Março foi um mês de alguns recomeços. Recomecei a ser acompanhada por uma nutricionista, após anos a sentir ranço das experiências de tive com outras da área. Recomecei, aos poucos, a organizar algumas ideias para a dissertação (ter marcado uma reunião com os meus orientadores depois de três meses já diz muita coisa). Recomecei a tirar fotos ao espelho num manifesto de auto-compaixão pelo reflexo que vejo, não obstante a (ainda) necessidade de apontar tudo o que considere estar mal. Recomecei as caminhadas junto ao rio. Recomecei a ler mais desde que comprei um kobo.
Em paralelo, também foi um mês de juntar todas as pessoas que amo numa só mesa, colhendo a sensação de estar a viver um sonho. E estou, se considerarmos que sonhos realizados não deixam de ser sonhos. No meio de tantas responsabilidades adultas, a mais chata foi ter descoberto que o carro precisa de alguns arranjos que coincidirão com o mês da inspeção e do IUC. Como é bom ser adulto, não é? Ainda que tenha uma relação de amor-ódio com o meu Fiat Punto ‘98 Sports de 16 válvulas e que apelidei de Speedy pela sua incapacidade de atingir os 100km/h sem se começar a desfazer, é um objeto ao qual dou bastante valor não só por ser o meu primeiro carro da vida adulta, como por me ter sido oferecido por uma tia bastante querida e que me havia prometido que, na eventualidade, este carro seria meu.

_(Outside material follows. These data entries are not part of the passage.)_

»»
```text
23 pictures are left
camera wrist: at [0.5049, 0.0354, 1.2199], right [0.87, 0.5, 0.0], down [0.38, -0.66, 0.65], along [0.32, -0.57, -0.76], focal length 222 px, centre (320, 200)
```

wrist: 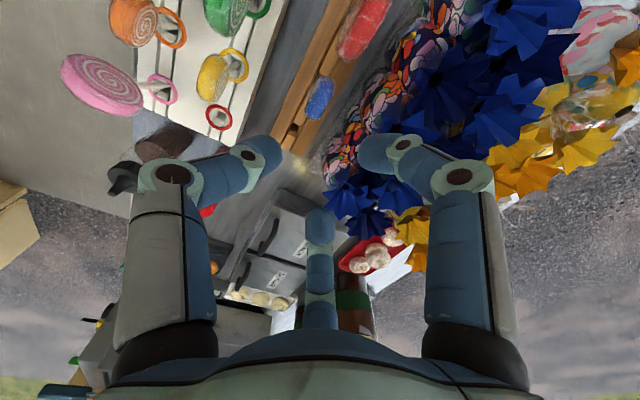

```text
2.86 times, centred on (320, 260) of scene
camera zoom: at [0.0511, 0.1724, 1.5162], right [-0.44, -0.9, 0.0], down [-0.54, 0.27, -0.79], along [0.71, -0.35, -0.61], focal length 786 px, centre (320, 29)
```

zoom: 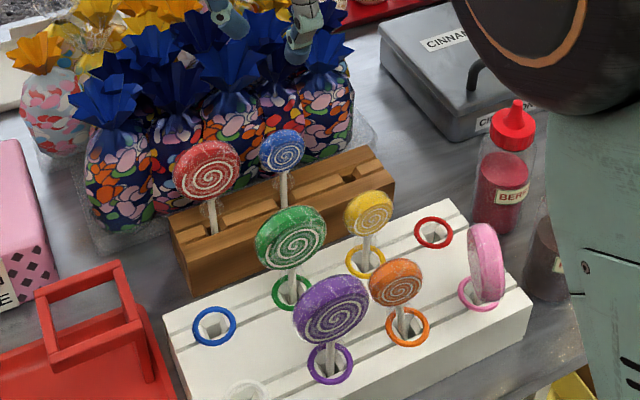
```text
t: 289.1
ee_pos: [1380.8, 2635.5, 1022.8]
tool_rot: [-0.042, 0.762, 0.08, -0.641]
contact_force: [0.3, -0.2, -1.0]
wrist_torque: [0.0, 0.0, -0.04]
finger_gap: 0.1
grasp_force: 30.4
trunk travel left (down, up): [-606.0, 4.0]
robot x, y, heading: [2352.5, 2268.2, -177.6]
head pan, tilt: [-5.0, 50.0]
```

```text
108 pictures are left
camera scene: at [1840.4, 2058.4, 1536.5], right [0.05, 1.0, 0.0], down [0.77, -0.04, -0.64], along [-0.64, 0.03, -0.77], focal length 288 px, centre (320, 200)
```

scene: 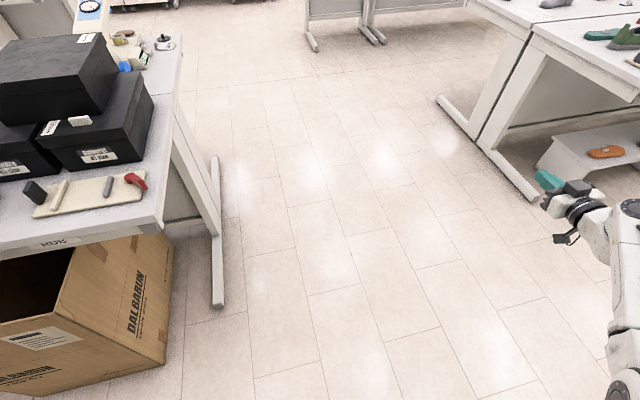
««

No entanto, a cada mês que passa, o desejo de trocá-lo por outro suscita sentimentos igualmente desconfortáveis. Sentimentos como uma ansiedade de avançar logo para o momento da troca, mas que implica uma organização financeira que só pus em prática duas ou três vezes ao longo da vida. Além da ansiedade, é em momentos como este que reconheço que o meu ponto de partida não foi igual ao de muitas pessoas à minha volta, como tal, existe ainda alguma dificuldade em ter mais na conta bancária após pôr as despesas do mês em dia. Nesse hiato, desejar por melhores condições salariais nunca foi tão forte como agora, despertando ainda mais o desejo de ir para o estrangeiro e, por alguns anos, trabalhar com o foco de melhorar a minha situação financeira.
A troca de um simples carro está a pôr em causa tudo aquilo em que acredito (ou condeno) sobre o nosso sistema social, as minhas responsabilidades, a rotina que almejo, as pessoas que devo estimar (ou deixar ir), as minhas prioridades, e assim por diante. Em suma, estou a perceber na prática o que há muito conhecia na teoria: a vida de adulto é, por vezes, uma grande pedra no sapato. Obrigada, Speedy, por reforçares a minha consciência de classe.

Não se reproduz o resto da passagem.